Provided data
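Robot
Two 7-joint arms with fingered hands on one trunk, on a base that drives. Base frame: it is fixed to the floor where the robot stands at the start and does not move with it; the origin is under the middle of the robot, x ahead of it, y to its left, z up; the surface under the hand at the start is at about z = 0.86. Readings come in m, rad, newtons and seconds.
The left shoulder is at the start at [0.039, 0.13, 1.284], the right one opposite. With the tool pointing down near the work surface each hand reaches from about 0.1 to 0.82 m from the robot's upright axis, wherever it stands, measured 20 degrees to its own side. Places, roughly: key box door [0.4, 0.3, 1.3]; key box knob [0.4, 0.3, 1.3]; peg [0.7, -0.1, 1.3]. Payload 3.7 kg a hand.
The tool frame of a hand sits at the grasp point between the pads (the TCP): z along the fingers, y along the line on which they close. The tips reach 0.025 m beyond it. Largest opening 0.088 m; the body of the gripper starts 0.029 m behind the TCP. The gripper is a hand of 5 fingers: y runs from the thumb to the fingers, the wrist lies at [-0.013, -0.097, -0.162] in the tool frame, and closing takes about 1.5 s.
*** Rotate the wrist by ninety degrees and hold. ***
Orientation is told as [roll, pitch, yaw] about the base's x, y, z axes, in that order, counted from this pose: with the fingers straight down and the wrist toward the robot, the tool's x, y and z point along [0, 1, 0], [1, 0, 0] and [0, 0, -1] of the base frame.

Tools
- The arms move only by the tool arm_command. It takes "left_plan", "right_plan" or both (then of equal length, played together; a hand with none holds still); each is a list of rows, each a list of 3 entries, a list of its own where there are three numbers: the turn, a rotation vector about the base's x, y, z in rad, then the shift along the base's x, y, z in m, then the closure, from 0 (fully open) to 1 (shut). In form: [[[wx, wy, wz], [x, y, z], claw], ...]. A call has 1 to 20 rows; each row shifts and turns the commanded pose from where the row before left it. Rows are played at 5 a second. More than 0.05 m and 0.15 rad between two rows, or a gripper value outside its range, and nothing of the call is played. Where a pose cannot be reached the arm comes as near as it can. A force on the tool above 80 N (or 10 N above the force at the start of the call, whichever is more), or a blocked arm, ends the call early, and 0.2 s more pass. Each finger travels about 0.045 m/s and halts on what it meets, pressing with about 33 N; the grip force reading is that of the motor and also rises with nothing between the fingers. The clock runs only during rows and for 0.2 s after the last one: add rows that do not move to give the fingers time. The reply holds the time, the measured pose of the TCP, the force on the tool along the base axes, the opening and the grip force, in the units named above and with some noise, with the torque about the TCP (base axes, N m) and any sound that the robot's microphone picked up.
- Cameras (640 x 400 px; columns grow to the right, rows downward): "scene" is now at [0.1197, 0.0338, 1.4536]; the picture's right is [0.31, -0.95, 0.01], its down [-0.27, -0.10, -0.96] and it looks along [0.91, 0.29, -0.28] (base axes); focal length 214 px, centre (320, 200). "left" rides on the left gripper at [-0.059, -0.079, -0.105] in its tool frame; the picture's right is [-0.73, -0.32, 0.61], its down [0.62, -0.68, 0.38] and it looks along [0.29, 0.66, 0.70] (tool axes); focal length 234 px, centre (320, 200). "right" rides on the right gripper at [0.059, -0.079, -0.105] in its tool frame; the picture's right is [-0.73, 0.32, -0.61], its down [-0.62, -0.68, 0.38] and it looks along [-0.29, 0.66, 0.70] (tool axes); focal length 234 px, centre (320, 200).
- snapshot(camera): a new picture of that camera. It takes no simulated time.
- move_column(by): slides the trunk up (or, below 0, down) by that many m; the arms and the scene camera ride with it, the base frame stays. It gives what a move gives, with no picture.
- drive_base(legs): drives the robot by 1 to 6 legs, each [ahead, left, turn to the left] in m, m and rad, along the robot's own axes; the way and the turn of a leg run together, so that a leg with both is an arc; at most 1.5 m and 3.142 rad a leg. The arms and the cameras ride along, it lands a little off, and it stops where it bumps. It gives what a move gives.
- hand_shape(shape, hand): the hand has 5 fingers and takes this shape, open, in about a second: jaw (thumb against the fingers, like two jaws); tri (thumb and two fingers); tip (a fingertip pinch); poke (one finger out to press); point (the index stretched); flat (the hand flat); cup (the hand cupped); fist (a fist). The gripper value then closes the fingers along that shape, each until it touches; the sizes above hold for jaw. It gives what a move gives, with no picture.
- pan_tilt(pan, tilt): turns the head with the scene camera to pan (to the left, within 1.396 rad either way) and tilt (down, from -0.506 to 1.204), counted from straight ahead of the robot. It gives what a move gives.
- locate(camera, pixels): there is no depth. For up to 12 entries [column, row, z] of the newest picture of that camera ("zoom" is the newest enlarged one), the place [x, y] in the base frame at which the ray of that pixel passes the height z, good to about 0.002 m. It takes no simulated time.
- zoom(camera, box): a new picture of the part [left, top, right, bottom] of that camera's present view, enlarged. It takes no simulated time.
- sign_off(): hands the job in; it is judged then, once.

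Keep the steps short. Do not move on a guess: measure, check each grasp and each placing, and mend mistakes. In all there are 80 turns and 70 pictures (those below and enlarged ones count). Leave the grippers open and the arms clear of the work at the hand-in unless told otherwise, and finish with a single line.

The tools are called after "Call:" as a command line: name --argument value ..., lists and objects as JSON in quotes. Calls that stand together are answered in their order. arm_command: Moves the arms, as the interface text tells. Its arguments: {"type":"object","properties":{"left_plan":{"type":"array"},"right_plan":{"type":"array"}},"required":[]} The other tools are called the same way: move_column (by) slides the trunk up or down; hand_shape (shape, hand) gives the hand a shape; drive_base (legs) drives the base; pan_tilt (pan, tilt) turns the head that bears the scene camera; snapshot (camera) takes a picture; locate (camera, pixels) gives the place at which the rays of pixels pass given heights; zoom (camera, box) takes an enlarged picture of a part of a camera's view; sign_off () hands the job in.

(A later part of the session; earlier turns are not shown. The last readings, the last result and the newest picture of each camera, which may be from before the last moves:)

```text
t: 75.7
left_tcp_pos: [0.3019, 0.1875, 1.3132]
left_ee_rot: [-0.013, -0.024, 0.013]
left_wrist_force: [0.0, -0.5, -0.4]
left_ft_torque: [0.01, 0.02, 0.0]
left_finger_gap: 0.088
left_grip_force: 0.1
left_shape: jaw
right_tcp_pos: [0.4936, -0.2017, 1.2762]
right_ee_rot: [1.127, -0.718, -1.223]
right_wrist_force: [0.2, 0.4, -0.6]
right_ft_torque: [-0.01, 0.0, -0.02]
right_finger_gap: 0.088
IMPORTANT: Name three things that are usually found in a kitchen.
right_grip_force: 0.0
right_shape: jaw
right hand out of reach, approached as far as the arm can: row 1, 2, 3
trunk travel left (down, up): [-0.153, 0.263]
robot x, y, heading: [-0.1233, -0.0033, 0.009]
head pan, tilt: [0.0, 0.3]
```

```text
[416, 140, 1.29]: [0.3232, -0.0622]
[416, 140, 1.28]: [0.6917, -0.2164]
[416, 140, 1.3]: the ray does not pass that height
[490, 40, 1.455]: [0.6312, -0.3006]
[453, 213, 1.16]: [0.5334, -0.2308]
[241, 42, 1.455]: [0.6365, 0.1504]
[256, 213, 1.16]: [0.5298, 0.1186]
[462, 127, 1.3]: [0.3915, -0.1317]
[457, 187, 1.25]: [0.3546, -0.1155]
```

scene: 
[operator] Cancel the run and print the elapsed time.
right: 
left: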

Exercise directions
Copy each line that contains the word "does".

Expected output
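Two 7-joint arms with fingered hands on one trunk, on a base that drives. Base frame: it is fixed to the floor where the robot stands at the start and does not move with it; the origin is under the middle of the robot, x ahead of it, y to its left, z up; the surface under the hand at the start is at about z = 0.86. Readings come in m, rad, newtons and seconds.
[416, 140, 1.3]: the ray does not pass that height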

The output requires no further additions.